Transcribe each line of the material as it is, and drop any picture.

— START Material —

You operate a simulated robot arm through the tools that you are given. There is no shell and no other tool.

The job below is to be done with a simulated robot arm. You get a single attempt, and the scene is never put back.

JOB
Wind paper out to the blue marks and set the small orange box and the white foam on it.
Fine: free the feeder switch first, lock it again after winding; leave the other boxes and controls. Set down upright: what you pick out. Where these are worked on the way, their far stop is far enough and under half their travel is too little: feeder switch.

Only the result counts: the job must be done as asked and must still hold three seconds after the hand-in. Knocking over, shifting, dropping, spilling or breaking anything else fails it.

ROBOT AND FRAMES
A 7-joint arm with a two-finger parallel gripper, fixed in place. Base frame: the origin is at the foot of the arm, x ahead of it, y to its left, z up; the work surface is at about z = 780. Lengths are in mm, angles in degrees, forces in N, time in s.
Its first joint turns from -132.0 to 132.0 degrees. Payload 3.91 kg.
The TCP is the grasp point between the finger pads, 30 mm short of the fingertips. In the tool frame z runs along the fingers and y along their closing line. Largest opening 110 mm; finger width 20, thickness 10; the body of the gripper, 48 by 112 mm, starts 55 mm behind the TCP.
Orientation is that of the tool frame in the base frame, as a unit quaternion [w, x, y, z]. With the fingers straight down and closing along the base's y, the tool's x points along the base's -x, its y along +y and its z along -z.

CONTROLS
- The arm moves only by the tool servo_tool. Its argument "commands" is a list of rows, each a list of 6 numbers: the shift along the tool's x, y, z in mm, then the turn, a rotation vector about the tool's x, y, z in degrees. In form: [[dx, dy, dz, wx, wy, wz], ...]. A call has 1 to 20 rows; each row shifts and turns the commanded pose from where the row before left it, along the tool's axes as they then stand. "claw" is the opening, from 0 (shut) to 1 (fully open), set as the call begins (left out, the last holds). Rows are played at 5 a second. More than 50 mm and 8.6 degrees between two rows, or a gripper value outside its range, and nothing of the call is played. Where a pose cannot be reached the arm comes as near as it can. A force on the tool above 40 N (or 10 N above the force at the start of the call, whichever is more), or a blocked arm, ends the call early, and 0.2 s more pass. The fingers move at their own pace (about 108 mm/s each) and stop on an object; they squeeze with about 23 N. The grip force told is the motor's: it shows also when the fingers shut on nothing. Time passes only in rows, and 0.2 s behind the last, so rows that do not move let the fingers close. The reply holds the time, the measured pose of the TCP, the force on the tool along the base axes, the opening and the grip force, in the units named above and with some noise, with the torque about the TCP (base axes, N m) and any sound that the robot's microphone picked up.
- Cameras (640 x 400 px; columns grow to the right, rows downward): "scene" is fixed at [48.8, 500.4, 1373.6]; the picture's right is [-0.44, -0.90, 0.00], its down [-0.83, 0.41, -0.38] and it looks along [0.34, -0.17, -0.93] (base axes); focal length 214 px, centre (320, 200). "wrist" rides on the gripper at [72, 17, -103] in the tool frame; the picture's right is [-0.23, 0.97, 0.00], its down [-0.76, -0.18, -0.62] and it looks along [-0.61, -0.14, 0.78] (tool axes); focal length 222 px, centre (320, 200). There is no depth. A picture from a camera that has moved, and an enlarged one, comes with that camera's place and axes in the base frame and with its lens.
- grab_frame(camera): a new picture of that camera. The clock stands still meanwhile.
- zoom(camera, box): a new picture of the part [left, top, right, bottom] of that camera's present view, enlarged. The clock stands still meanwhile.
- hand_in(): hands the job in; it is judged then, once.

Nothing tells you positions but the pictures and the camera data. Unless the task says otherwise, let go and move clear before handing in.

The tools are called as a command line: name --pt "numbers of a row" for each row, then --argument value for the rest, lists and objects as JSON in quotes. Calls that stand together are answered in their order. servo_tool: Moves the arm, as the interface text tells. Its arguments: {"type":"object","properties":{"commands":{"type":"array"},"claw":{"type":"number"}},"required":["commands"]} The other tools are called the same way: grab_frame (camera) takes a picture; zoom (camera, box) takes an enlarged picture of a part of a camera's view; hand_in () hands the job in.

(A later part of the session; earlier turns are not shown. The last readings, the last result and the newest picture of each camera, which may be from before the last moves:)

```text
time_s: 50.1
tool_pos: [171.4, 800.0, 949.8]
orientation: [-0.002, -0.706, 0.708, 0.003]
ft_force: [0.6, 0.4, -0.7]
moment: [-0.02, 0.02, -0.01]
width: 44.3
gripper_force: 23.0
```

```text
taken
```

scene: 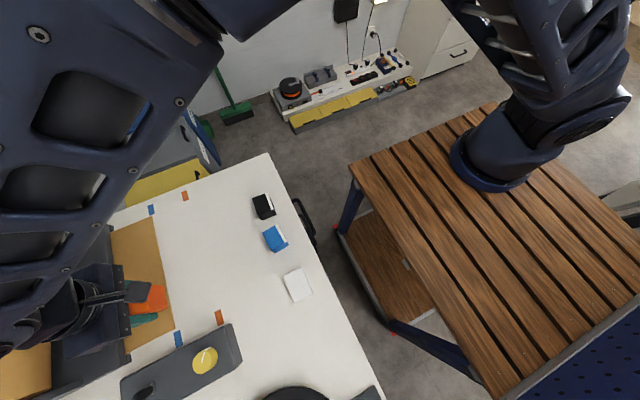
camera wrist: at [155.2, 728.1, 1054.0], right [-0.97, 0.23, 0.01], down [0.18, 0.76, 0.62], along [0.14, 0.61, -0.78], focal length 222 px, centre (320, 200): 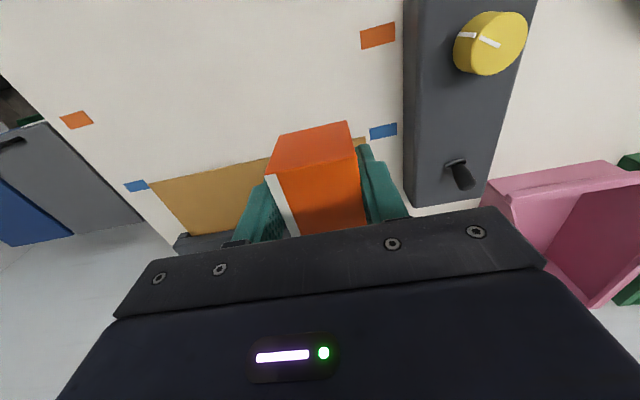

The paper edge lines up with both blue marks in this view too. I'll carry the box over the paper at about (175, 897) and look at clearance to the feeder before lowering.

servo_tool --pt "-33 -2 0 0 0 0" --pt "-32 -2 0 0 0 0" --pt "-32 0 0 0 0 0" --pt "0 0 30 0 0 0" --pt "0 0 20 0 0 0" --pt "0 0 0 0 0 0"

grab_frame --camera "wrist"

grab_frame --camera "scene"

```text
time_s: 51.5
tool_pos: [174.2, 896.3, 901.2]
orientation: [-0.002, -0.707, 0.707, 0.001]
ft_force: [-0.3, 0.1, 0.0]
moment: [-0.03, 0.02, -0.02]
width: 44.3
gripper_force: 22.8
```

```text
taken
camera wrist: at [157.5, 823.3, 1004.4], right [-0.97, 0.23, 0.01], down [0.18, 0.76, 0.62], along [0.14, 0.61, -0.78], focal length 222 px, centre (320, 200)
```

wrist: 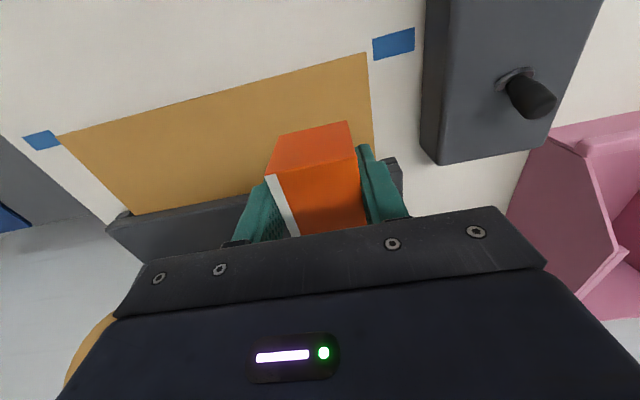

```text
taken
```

— END Material —

**Exercise response**
You operate a simulated robot arm through the tools that you are given. There is no shell and no other tool.

The job below is to be done with a simulated robot arm. You get a single attempt, and the scene is never put back.

JOB
Wind paper out to the blue marks and set the small orange box and the white foam on it.
Fine: free the feeder switch first, lock it again after winding; leave the other boxes and controls. Set down upright: what you pick out. Where these are worked on the way, their far stop is far enough and under half their travel is too little: feeder switch.

Only the result counts: the job must be done as asked and must still hold three seconds after the hand-in. Knocking over, shifting, dropping, spilling or breaking anything else fails it.

ROBOT AND FRAMES
A 7-joint arm with a two-finger parallel gripper, fixed in place. Base frame: the origin is at the foot of the arm, x ahead of it, y to its left, z up; the work surface is at about z = 780. Lengths are in mm, angles in degrees, forces in N, time in s.
Its first joint turns from -132.0 to 132.0 degrees. Payload 3.91 kg.
The TCP is the grasp point between the finger pads, 30 mm short of the fingertips. In the tool frame z runs along the fingers and y along their closing line. Largest opening 110 mm; finger width 20, thickness 10; the body of the gripper, 48 by 112 mm, starts 55 mm behind the TCP.
Orientation is that of the tool frame in the base frame, as a unit quaternion [w, x, y, z]. With the fingers straight down and closing along the base's y, the tool's x points along the base's -x, its y along +y and its z along -z.

CONTROLS
- The arm moves only by the tool servo_tool. Its argument "commands" is a list of rows, each a list of 6 numbers: the shift along the tool's x, y, z in mm, then the turn, a rotation vector about the tool's x, y, z in degrees. In form: [[dx, dy, dz, wx, wy, wz], ...]. A call has 1 to 20 rows; each row shifts and turns the commanded pose from where the row before left it, along the tool's axes as they then stand. "claw" is the opening, from 0 (shut) to 1 (fully open), set as the call begins (left out, the last holds). Rows are played at 5 a second. More than 50 mm and 8.6 degrees between two rows, or a gripper value outside its range, and nothing of the call is played. Where a pose cannot be reached the arm comes as near as it can. A force on the tool above 40 N (or 10 N above the force at the start of the call, whichever is more), or a blocked arm, ends the call early, and 0.2 s more pass. The fingers move at their own pace (about 108 mm/s each) and stop on an object; they squeeze with about 23 N. The grip force told is the motor's: it shows also when the fingers shut on nothing. Time passes only in rows, and 0.2 s behind the last, so rows that do not move let the fingers close. The reply holds the time, the measured pose of the TCP, the force on the tool along the base axes, the opening and the grip force, in the units named above and with some noise, with the torque about the TCP (base axes, N m) and any sound that the robot's microphone picked up.
- Cameras (640 x 400 px; columns grow to the right, rows downward): "scene" is fixed at [48.8, 500.4, 1373.6]; the picture's right is [-0.44, -0.90, 0.00], its down [-0.83, 0.41, -0.38] and it looks along [0.34, -0.17, -0.93] (base axes); focal length 214 px, centre (320, 200). "wrist" rides on the gripper at [72, 17, -103] in the tool frame; the picture's right is [-0.23, 0.97, 0.00], its down [-0.76, -0.18, -0.62] and it looks along [-0.61, -0.14, 0.78] (tool axes); focal length 222 px, centre (320, 200). There is no depth. A picture from a camera that has moved, and an enlarged one, comes with that camera's place and axes in the base frame and with its lens.
- grab_frame(camera): a new picture of that camera. The clock stands still meanwhile.
- zoom(camera, box): a new picture of the part [left, top, right, bottom] of that camera's present view, enlarged. The clock stands still meanwhile.
- hand_in(): hands the job in; it is judged then, once.

Nothing tells you positions but the pictures and the camera data. Unless the task says otherwise, let go and move clear before handing in.

The tools are called as a command line: name --pt "numbers of a row" for each row, then --argument value for the rest, lists and objects as JSON in quotes. Calls that stand together are answered in their order. servo_tool: Moves the arm, as the interface text tells. Its arguments: {"type":"object","properties":{"commands":{"type":"array"},"claw":{"type":"number"}},"required":["commands"]} The other tools are called the same way: grab_frame (camera) takes a picture; zoom (camera, box) takes an enlarged picture of a part of a camera's view; hand_in () hands the job in.

(A later part of the session; earlier turns are not shown. The last readings, the last result and the newest picture of each camera, which may be from before the last moves:)

```text
time_s: 50.1
tool_pos: [171.4, 800.0, 949.8]
orientation: [-0.002, -0.706, 0.708, 0.003]
ft_force: [0.6, 0.4, -0.7]
moment: [-0.02, 0.02, -0.01]
width: 44.3
gripper_force: 23.0
```

```text
taken
```

scene: 
camera wrist: at [155.2, 728.1, 1054.0], right [-0.97, 0.23, 0.01], down [0.18, 0.76, 0.62], along [0.14, 0.61, -0.78], focal length 222 px, centre (320, 200): 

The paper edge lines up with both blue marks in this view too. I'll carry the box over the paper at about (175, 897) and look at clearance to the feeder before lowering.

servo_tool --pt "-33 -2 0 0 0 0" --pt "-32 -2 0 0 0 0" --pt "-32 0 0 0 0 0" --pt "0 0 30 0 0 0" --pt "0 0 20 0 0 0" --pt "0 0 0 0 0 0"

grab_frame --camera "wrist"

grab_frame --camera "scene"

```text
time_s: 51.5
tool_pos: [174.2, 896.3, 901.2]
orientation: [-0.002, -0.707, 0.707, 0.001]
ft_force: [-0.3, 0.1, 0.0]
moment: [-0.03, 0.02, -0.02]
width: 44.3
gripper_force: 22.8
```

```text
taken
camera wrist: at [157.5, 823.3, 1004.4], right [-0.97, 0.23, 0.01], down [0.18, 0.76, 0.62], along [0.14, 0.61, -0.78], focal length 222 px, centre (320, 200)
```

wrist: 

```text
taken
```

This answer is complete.